─── QUOTED PASSAGE ───

Le système électrique au Cameroun fonctionne sans une réserve de puissance suffisante. Par conséquent, l’indisponibilité de tout ou partie d’une usine de production provoque un déséquilibre offre/demande et se traduit très souvent par une non fourniture de l’énergie électrique.
L’absence de réserve est préjudiciable au bon fonctionnement de notre système électrique.
Par conséquent, Eneo ayant pratiquement atteint la franchise de production accordée dans le cadre de sa concession, il devient urgent de renforcer la production par la mise en service de nouveaux ouvrages, la réhabilitation de certains ouvrages existants, l’achat d’énergie auprès de producteurs indépendants et éventuellement la location d’équipements pour faire face aux situations d’urgence.
Dans ce contexte, Eneo est tenue de rechercher les solutions les plus économiques, en procédant à des appels d’offres de capacité, auprès de producteurs indépendants.
L’énergie produite ou achetée pèse aujourd’hui environ 70 % dans le prix de vente de l’électricité. On peut envisager de fixer le coût d’achat de l’énergie en respectant le « principe du moindre coût », autrement dit, en étant tenu d’acheter l’électricité au plus bas coût proposé.
En même temps, ENEO se doit de renforcer les capacités de ses ouvrages pour prolonger leur durée de vie et assurer une exploitation à plein régime. Quelques pistes d’action sont en cours :
Le programme complet de réhabilitation du barrage de Song Loulou évalué à 72 milliards de francs CFA a vocation à prolonger sa durée de vie de 50 ans.
L’achat d’énergie auprès des projets de barrages de Mekin, de Me’mvelé et de Nachtigal, ainsi qu’auprès de l’extension de la Centrale à gaz de Kribi,
Les apports du barrage de retenue de Lom Pangar qui devraient accroître le productible à Edéa et à Songloulou
Un programme solaire à développer au Nord et Est du pays
III. La qualité du service et l’investissement dans les réseaux
Eneo investira environ 477 milliards sur les 10 prochaines années. Environ 65% de cette somme sera consacré aux réseaux et au service commercial. Avec l’ambition de plus que doubler le nombre d’abonnés en 10 ans pour dépasser la barre de 2.000.000 de clients en 2024. Nous visons aussi de :
Réduire de 70% sur 5 ans la durée moyenne annuelle de la non fourniture d’énergie au client de 105 à 35h
Remplacer ou réparer 400.000 poteaux bois au cours des 5 prochaines années
Créer de 4 à 5000 nouveaux postes de distribution basse tension dans le cadre de la lutte contre les baisses de tension et de réduction des pertes techniques
Assouplir fortement les modalités de branchements et de paiement de nos prestations
Multiplier les moyens de Paiement électroniques afin de réduire les files d’attente dans les agences commerciales
Instaurer un système de télé-lecture des compteurs
IV. Stratégie des ressources humaines
Deux axes: la diversité et le rajeunissement
Diversité dans le genre : avec une plus large place accordée aux femmes dans le management de compagnie : en neuf mois nous sommes passés de 3 cadres dirigeants femmes à 11
Rajeunissement du Management : nous sommes passés en 9 mois de 13 à 20 cadres dirigeants de moins de 50 ans
Rajeunissement de la main d’œuvre opérationnelle: Nous avons également embauché en 9 mois, plus de 300 jeunes camerounais ingénieurs et techniciens dont l’âge moyen tourne autour de 28 ans contre une moyenne de l’entreprise qui stagne à 44 ans.

───

THE PROBLEM –
Carry the quoted passage on from its last sentence.

─── COLLECTED DATA ───

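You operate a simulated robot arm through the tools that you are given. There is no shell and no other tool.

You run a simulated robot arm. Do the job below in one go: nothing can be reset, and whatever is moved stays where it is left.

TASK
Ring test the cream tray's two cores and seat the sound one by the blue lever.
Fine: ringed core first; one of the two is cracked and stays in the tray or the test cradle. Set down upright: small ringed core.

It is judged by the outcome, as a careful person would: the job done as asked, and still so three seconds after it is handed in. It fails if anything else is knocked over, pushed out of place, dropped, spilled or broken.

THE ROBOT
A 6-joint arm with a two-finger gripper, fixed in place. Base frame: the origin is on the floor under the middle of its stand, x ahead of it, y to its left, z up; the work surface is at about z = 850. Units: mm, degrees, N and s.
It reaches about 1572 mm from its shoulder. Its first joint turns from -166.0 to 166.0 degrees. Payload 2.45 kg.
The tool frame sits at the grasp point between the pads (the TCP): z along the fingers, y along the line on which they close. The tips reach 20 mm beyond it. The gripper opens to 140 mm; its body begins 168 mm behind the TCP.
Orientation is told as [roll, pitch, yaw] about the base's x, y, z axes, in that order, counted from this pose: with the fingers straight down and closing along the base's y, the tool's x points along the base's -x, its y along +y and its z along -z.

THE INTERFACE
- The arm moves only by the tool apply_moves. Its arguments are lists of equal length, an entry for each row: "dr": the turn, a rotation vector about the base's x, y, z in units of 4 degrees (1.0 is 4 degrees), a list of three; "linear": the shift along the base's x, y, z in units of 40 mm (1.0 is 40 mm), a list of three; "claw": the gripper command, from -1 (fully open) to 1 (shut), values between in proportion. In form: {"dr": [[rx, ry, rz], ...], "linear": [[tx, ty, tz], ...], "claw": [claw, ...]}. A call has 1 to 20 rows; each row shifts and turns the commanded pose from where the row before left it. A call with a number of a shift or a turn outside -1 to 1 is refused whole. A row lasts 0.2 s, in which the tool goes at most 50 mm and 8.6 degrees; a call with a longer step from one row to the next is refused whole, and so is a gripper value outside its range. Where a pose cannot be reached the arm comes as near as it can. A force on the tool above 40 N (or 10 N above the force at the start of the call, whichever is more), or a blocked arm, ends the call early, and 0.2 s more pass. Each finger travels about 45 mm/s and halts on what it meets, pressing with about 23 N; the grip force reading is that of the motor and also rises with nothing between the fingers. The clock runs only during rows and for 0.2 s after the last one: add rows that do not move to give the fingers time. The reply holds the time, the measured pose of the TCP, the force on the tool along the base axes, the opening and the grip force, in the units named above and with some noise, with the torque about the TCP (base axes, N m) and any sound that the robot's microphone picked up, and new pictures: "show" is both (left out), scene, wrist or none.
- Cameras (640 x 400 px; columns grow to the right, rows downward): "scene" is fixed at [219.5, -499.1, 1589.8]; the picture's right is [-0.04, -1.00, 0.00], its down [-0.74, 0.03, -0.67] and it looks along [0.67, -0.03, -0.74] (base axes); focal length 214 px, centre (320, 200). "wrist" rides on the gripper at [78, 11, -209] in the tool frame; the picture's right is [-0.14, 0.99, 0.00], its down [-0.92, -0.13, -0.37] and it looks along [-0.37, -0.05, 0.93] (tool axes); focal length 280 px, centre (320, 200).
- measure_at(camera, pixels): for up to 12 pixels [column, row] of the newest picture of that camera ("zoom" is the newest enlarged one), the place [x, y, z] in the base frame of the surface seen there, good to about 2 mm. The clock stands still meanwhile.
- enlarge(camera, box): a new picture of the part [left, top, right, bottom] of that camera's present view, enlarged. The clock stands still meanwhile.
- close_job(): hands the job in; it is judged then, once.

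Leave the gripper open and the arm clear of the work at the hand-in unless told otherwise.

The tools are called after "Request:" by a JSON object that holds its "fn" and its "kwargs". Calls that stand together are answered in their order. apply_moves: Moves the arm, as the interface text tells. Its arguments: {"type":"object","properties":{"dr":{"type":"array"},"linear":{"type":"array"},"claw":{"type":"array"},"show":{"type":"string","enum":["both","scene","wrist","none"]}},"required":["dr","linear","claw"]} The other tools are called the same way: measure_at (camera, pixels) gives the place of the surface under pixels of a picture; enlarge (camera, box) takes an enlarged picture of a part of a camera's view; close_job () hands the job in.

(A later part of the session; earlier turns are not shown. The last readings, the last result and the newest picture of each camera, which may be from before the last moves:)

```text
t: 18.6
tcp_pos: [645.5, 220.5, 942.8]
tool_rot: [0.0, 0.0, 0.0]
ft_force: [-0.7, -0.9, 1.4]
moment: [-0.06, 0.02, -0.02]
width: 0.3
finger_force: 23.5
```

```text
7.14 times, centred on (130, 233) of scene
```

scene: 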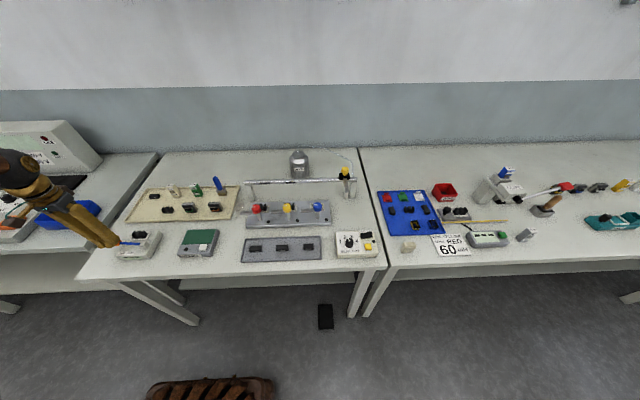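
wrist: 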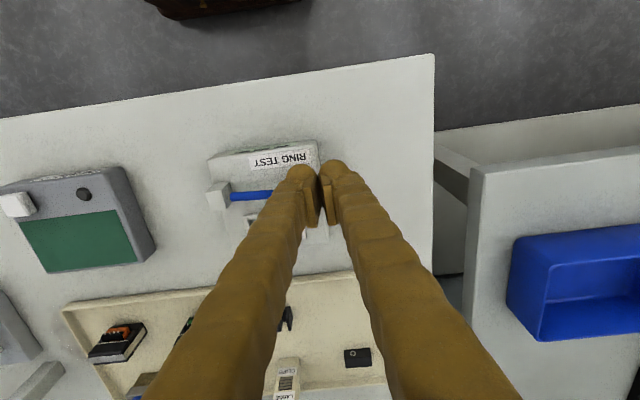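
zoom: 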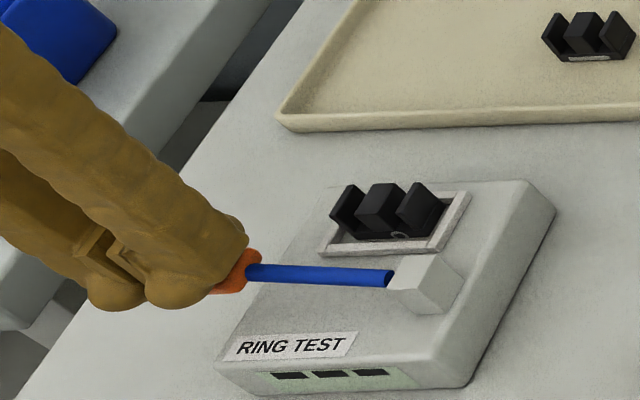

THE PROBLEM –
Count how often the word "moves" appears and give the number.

───

SOLVED EXERCISE –
Cinq piliers :
Bonne gouvernance : avec la création des sous-comités de travail qui assistent le Conseil d’Administration et la mise sur pied du nouveau code d’éthique et des affaires de la société qui est le socle de notre engagement à agir conformément aux standards éthiques les plus élevés
Equité et méritocratie
Promotions des carrières techniques
Responsabilisation et formation en management
Implication plus importante des salariés dans la vie de l’entreprise. ENEO permet à ses employés d’acquérir 5% d’actions de la société.
V. Proposition des actions pour la maîtrise de l’évolution des tarifs d’électricité
Les tarifs sont déduits de la structure des revenus autorisés d’Eneo. Pour la période 2015-2024, l’analyse de cette structure des revenus montre que ses principales composantes sont :
Le coût d’achat de l’énergie (37 %)
Les charges fixes d’exploitation (27 %)
Les charges de combustible, environ 12 %
Les amortissements et la rémunération sur la base tarifaire, environ 24 %.
Les facteurs sur lesquels il est possible d’agir facilement pour stabiliser le prix du kWh en termes réels sur 10 ans sont notamment:
La facturation de l’énergie des ouvrages de Me’mvelé et Mekin au kWh avec un taux de rémunération du capital réduit;
La réduction du taux d’imposition des bénéfices de toutes les entreprises du secteur.
Et maintenant que peuvent faire les autres acteurs:
Gouvernement-législateur :
Implémenter la réforme du secteur de l’électricité
Mettre en place un cadre institutionnel attractif et incitatif pour les investisseurs
Planifier le secteur avec le souci de la solution à moindre coût
Définir une politique tarifaire appropriée
Mettre en place un cadre permanent de concertation entre les différents acteurs de l’industrie
Poursuivre les investissements dans les grosses infrastructures dans le cadre d’un partenariat public privé
Régulateur
Veiller à l’équilibre financier du secteur
Veiller à la stricte application des dispositions contractuelles (obligations et droits)
Veiller à l’accès libre et concurrentiel au réseau
Protéger les intérêts des consommateurs
Investisseurs privés
S’engager pour le développement du secteur et exécuter les projets dans les délais prévus
Soutenir des projets de production locale qui ont souvent un impact direct plus élevé sur les populations ciblées, dans les zones rurales reculées
Parier sur le long terme
Bâtir les entreprises citoyennes
Bailleurs de fonds
Mettre en place de financements adaptés
Supporter et faciliter l’implémentation des projets
Faciliter l’accès au financement et aligner leur modèle aux spécificités du secteur et du pays
Mettre en place des mécanismes de garanties souples pour l’obtention des prêts
Explorer des mécanismes alternatifs de financement.
Conclusion :
Le Cameroun regorge d’un grand potentiel hydroélectrique, gazier et de ressources humaines exceptionnelles.
Une fois la reforme de secteur implémentée, nous aurons un marché fluide et attractif
A l’horizon 2025, nous pourrons envisager un taux de desserte de l’ordre de 75% avec une réduction de plus de 85% des interruptions de fourniture d’électricité
Pour ce faire, les investissements à consentir seront importants :
– 2500 milliards d’investissement dans la production pour un objectif de puissance installée d’au moins 3000MW à horizon 2025
– Le transport nécessite des investissements de l’ordre de 700 Milliards.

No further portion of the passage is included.